My job here has been hard work, but we've achieved a lot. The charity has grown by 50 per cent over the past five years and there is a much higher profile nationally for both diabetes and the charity. In England we're involved in the biggest diabetes prevention programme in the world.When I arrived in the job I didn't realise how big a challenge the diabetes epidemic was and, even more staggering, neither did many key people in the NHS.
After five years I'm ready to move on and I'm looking forward to spending more time on environmental activism, which is where my heart is – I used to head the RSPB. I'm particularly looking forward to playing a more active role in the Lords, where I am a Labour peer.
What I've found great about the voluntary sector is that you can pretty much do what you like as long as it's legal and you have the backing of your supporters and board. That means it can be an incredibly stimulating and creative place to work compared with the public sector, where you have politicians and government departments breathing down your neck.

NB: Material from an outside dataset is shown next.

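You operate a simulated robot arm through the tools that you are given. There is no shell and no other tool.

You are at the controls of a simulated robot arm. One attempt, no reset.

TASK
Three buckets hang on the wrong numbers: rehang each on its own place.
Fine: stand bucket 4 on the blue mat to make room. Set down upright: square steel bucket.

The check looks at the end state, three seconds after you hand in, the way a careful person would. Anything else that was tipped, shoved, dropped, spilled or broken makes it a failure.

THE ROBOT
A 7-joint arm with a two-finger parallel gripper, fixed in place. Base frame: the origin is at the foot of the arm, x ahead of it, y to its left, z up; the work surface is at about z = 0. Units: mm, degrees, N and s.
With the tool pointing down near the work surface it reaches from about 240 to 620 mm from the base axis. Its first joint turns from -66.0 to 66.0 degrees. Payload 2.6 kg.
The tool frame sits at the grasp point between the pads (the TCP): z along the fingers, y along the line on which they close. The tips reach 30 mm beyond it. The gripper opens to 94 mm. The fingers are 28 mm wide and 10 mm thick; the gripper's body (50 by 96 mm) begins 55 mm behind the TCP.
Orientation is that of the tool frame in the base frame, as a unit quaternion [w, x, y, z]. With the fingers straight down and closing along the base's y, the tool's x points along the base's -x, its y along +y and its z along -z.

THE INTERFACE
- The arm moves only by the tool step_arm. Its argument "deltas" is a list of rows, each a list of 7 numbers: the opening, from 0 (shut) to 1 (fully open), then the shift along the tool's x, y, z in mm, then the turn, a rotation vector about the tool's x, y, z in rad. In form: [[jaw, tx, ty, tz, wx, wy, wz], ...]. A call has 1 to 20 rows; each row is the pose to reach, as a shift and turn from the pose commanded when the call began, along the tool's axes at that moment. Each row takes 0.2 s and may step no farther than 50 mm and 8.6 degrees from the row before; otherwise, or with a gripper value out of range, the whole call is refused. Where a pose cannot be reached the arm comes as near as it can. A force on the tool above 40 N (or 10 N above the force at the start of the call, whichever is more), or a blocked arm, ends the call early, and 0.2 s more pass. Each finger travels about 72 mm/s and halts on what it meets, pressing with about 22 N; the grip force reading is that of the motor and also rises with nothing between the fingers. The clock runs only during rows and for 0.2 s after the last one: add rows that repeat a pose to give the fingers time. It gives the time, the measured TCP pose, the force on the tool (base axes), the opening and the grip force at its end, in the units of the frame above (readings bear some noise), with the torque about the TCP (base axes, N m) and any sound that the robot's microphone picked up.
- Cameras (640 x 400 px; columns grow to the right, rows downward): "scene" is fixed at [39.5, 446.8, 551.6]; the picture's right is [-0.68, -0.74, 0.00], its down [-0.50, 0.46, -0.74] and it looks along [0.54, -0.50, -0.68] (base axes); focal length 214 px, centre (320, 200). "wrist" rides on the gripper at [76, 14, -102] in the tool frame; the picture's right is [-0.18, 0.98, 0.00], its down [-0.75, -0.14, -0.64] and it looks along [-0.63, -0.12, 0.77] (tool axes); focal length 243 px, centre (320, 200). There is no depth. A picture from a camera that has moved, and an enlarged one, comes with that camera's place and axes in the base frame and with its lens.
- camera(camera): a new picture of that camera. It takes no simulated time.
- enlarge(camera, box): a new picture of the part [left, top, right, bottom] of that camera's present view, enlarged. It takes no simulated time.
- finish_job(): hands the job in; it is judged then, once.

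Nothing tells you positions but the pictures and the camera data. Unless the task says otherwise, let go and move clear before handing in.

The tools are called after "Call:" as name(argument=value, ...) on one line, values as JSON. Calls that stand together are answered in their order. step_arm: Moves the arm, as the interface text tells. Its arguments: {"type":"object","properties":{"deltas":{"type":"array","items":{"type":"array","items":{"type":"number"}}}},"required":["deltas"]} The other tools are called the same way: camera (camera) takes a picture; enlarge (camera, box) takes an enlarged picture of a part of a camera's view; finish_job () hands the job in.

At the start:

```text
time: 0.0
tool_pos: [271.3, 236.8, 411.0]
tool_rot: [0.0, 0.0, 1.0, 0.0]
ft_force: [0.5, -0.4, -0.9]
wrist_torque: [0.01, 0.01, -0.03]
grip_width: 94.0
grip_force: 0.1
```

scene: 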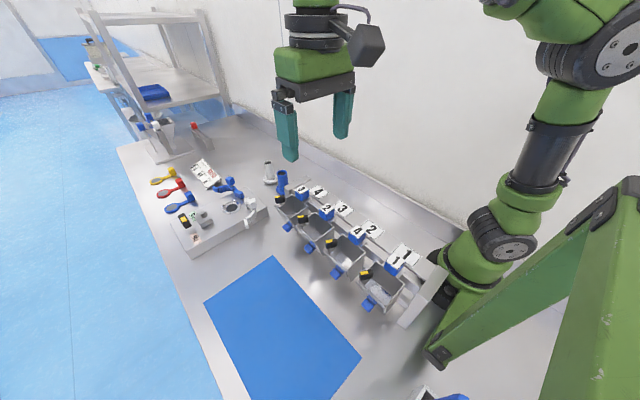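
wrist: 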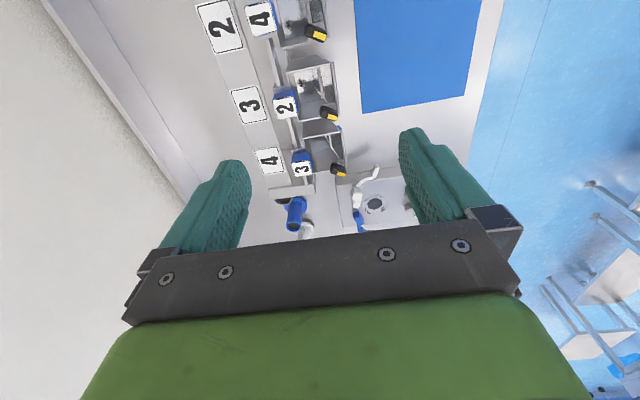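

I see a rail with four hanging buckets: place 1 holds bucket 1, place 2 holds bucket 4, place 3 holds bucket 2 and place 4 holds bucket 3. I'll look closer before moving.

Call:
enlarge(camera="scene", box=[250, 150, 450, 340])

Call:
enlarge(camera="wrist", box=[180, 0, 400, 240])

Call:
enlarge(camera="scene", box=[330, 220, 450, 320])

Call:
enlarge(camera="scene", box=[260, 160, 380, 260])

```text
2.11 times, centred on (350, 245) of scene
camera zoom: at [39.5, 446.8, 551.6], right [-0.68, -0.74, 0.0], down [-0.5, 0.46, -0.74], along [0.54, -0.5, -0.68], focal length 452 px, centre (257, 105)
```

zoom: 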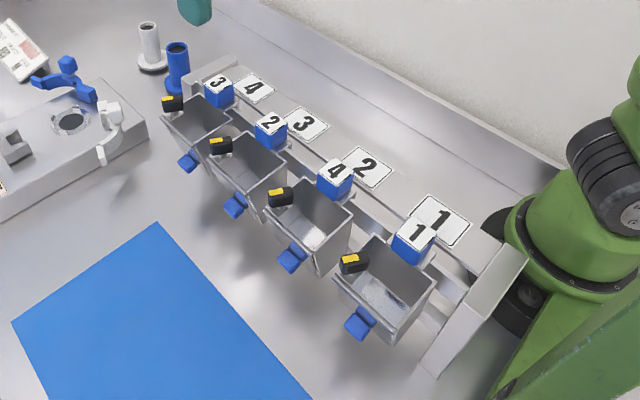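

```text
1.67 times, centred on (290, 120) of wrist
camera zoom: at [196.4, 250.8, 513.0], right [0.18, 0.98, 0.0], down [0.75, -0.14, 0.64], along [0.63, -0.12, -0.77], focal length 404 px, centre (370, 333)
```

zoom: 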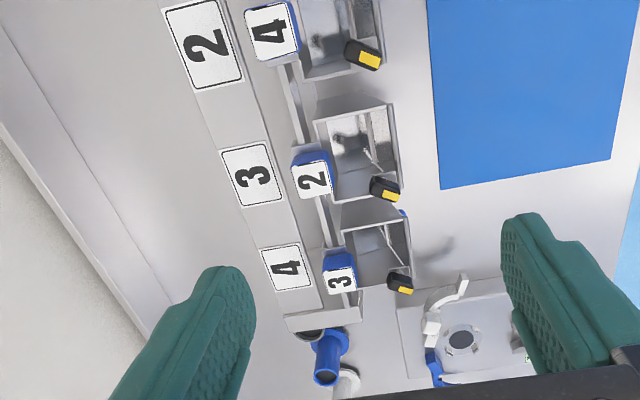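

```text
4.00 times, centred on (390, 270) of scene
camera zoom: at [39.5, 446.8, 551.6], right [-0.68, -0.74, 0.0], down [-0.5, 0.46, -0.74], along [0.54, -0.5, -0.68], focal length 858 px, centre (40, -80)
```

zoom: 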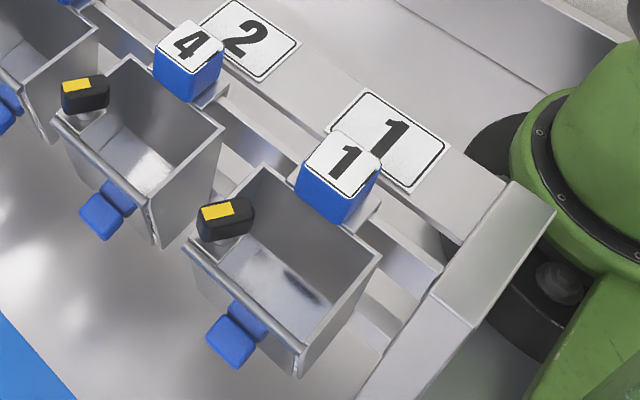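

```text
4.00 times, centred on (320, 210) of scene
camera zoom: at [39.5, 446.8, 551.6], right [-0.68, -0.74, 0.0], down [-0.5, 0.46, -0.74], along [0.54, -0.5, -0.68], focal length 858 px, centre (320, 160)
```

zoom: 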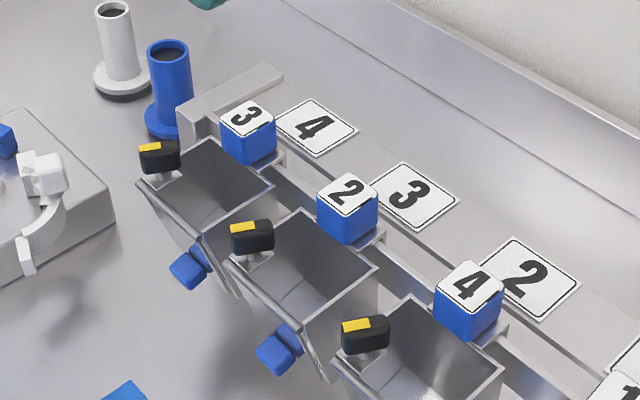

My advice to other voluntary sector leaders is to be bolder. The sector has been getting a good kicking, but we need to be out there getting across to the public what great stuff we do. We should be much better at standing up for ourselves and our achievements.
It's vital that voluntary sector leaders are clear about what they want and have the confidence to ask for it. My mother used to say "if you don't ask, you don't get". We shouldn't be shy about saying exactly what we want to achieve and asking government, funders and the public for the sorts of donations and support we need.